§ Text segment
>> Start

Emily:And of course, when we meet her, she is in a brothel. And by the end of the play, she turns out to be someone's daughter. And then we have our character Miles Gloriosus, which in Latin means boastful soldier. He is exactly that. He is a soldier who can't stop talking about how amazing he is. And the show takes this name directly from a play of Plautus that is called Miles Gloriosus, that we've mentioned before.
Cam:The stock Plautine pimp or slave dealer character in this particular film is Marcus Lycus, played by the inestimable Phil Silvers.
Emily:Yes.
Cam:I don't know how intentional this is, but the name Lycus comes from the Greek word for wolf. So it has this sense of predator, but also in Latin, the Latin word for wolf, lupa, could be used of sex workers. So there's another weird connection here with that name.
Emily:Yeah. And then we have some characters who are not what we might call stock characters that show up in the movie who still have names that riff on what they're doing. So we have the character Erronius. This is the Buster Keaton character. He's been wandering for many years looking for his children and the name Erronius is drawing on the Latin verb for to wander. And then there's a bunch of other minor characters whose names turn out to be like little puns about them and the little bits they do.
Cam:I guess we should tackle the plot now.
Emily:Yeah, the plot. Okay.
Cam:This will be messy. We're going to warn you.
Emily:This is going to be messy. Yeah. So Plautus' plots in general get really complicated. And the film, because it's pulling together plots from lots of different plays, is even more complicated than your typical Plautus play, but more is more.
Cam:Indeed.
Emily:So we're just going to give you a summary of the plot as best we can, and we are going to do our best to be brief. So we have a young man, Hero, who has fallen in love with a woman in the brothel next door. This is Philia. Now, Pseudolus, who is one of Hero's family's slaves, hatches a plan to help Hero get the girl in exchange for his freedom. However, circumstances continuously throw wrenches into the plans, and Pseudolus continues to improvise new plans on the fly to reach the goal. Now, one of the major problems that they encounter is that the woman, Philia, has already been sold to a soldier, Miles Gloriosus, and she insists that she must honor that contract, regardless of her own feelings.

>> End

§ Goal 1
Among the entries below, find the line with "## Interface", then quote it and each following line up to and including the line with "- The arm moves", and nothing else. Format the lines as a JSON array of strings and drop empty lines.

§ Data provided

>> Start

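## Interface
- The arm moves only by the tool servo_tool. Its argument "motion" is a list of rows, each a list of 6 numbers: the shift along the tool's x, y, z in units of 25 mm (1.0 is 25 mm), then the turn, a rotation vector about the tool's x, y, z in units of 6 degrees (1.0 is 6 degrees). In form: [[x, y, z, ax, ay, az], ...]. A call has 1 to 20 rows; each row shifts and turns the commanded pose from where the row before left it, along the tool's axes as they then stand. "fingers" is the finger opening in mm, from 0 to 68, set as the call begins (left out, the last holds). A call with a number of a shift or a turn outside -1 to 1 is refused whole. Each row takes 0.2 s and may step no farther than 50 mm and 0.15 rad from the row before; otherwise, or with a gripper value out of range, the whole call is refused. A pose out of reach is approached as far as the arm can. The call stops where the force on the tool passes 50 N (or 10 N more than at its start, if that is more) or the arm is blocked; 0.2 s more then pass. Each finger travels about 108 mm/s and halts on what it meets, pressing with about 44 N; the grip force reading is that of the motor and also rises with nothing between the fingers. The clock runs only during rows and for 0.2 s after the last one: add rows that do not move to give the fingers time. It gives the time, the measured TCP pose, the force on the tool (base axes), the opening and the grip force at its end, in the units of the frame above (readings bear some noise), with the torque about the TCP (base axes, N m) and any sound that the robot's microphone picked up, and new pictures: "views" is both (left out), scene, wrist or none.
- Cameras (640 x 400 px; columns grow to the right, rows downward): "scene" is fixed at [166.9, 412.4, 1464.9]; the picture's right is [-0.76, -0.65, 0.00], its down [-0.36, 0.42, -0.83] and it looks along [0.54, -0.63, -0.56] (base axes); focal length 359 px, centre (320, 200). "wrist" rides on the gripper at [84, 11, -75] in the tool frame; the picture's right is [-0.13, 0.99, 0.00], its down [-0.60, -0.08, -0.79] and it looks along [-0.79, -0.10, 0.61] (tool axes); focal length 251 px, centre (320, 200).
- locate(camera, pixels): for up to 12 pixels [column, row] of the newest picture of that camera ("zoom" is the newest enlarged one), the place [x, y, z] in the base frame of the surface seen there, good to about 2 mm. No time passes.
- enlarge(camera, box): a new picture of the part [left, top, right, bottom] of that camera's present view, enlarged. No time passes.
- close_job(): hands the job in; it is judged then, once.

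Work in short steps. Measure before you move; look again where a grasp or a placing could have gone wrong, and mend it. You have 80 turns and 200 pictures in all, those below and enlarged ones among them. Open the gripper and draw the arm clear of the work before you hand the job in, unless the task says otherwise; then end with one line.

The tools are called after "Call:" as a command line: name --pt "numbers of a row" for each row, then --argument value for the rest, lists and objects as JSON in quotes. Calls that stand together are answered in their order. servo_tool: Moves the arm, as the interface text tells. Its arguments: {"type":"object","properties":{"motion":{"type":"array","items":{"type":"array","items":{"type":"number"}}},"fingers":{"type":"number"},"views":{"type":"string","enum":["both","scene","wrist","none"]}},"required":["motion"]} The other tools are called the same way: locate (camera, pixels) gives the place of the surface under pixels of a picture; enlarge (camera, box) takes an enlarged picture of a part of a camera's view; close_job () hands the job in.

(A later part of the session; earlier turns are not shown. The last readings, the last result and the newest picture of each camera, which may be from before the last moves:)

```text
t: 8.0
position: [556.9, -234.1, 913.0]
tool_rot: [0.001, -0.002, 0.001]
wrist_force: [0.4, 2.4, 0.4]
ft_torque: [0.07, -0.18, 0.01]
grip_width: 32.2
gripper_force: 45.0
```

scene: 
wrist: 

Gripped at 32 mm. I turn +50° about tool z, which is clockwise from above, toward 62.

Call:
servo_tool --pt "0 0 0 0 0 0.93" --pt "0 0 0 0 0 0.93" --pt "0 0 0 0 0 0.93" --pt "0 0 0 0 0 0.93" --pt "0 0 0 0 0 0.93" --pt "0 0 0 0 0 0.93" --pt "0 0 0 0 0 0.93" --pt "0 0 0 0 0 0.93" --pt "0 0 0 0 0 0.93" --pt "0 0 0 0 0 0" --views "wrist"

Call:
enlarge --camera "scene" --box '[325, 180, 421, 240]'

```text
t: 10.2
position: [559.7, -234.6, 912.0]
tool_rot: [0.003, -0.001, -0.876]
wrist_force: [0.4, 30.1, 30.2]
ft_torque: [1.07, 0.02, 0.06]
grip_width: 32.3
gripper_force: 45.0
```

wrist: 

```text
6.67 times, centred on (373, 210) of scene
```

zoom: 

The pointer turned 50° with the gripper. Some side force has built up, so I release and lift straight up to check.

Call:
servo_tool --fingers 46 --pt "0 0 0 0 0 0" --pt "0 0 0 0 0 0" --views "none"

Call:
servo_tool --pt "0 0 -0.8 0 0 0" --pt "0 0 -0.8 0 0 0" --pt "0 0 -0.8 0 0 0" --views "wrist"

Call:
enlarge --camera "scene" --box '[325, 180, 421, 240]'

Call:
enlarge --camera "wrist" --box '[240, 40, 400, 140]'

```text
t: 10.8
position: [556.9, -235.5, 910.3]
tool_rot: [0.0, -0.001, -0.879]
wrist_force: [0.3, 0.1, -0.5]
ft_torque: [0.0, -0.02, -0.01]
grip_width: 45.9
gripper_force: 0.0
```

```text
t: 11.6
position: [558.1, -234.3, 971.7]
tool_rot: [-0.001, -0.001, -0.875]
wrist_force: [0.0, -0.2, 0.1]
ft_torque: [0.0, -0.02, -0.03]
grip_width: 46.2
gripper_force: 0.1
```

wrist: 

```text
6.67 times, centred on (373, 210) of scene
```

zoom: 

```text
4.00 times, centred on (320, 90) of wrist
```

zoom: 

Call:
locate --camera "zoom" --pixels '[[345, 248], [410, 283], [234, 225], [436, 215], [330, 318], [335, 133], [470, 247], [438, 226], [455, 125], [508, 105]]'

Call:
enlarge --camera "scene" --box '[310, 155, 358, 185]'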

>> End
>> Start

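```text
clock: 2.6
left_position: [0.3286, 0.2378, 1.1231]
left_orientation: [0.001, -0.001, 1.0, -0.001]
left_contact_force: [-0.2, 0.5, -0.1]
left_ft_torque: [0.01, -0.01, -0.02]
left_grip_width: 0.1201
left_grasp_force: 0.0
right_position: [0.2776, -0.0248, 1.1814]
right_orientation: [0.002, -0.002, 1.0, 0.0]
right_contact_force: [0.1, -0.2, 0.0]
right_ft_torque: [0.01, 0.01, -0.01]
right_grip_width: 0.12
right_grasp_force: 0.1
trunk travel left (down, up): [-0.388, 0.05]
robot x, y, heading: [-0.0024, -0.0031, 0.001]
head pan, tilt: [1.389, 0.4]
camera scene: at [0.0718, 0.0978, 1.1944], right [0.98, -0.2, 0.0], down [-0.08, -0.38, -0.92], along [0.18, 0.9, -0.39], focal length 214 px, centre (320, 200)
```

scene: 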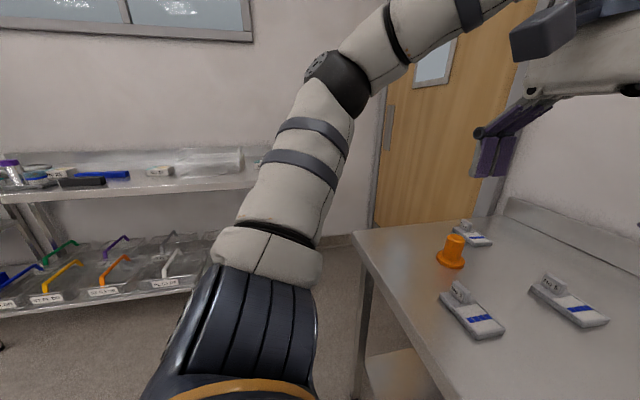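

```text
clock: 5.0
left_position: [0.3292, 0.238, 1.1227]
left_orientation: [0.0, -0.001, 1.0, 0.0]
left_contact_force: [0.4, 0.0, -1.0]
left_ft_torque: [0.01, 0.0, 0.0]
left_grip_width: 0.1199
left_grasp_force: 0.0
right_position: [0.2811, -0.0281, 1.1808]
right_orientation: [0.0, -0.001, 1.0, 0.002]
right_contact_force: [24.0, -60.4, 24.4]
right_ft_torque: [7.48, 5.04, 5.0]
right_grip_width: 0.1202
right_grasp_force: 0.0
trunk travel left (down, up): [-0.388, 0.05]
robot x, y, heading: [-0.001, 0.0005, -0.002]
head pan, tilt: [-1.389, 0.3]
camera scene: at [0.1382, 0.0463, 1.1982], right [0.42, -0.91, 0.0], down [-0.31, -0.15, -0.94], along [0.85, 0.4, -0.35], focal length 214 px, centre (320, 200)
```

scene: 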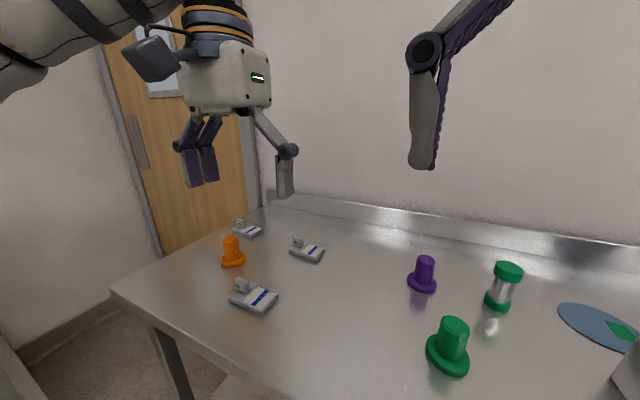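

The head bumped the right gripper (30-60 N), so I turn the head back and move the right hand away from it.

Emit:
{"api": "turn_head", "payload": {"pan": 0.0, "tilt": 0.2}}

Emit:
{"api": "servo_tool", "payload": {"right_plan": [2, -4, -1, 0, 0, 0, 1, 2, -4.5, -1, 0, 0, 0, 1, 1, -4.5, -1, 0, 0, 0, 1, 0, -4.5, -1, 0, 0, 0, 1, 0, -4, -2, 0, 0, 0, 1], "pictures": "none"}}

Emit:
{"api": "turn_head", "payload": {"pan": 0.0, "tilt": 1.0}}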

>> End

§ Goal 2
Continue the text segment that opens with "Emily:And of course, when".

§ Output 1
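[
  "## Interface",
  "- The arm moves only by the tool servo_tool. Its argument \"motion\" is a list of rows, each a list of 6 numbers: the shift along the tool's x, y, z in units of 25 mm (1.0 is 25 mm), then the turn, a rotation vector about the tool's x, y, z in units of 6 degrees (1.0 is 6 degrees). In form: [[x, y, z, ax, ay, az], ...]. A call has 1 to 20 rows; each row shifts and turns the commanded pose from where the row before left it, along the tool's axes as they then stand. \"fingers\" is the finger opening in mm, from 0 to 68, set as the call begins (left out, the last holds). A call with a number of a shift or a turn outside -1 to 1 is refused whole. Each row takes 0.2 s and may step no farther than 50 mm and 0.15 rad from the row before; otherwise, or with a gripper value out of range, the whole call is refused. A pose out of reach is approached as far as the arm can. The call stops where the force on the tool passes 50 N (or 10 N more than at its start, if that is more) or the arm is blocked; 0.2 s more then pass. Each finger travels about 108 mm/s and halts on what it meets, pressing with about 44 N; the grip force reading is that of the motor and also rises with nothing between the fingers. The clock runs only during rows and for 0.2 s after the last one: add rows that do not move to give the fingers time. It gives the time, the measured TCP pose, the force on the tool (base axes), the opening and the grip force at its end, in the units of the frame above (readings bear some noise), with the torque about the TCP (base axes, N m) and any sound that the robot's microphone picked up, and new pictures: \"views\" is both (left out), scene, wrist or none."
]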

§ Output 2
Cam:Now, in spite of that complication, Pseudolus manages to get Philia smuggled out of the brothel and stashes her in Hero's house. Unfortunately for him, however, Hero's father, Senex, comes home unexpectedly and concludes that Philia is the new maid, while she herself thinks that he is the soldier to whom she's been promised. So hilarity, complications, all that stuff. To get Senex out of the way, Pseudolus proposes that he take a bath and arrange a rendezvous in the house next door, Erronius's house, because Erronius is off wandering the world looking for children stolen in infancy by pirates. When Erronius himself also happens to return home unexpectedly after Pseudolus has stashed Senex in his house, Pseudolus tells Erronius that his home has become haunted and he has to run around the seven hills of Rome seven times in order to be able to drive the ghost out.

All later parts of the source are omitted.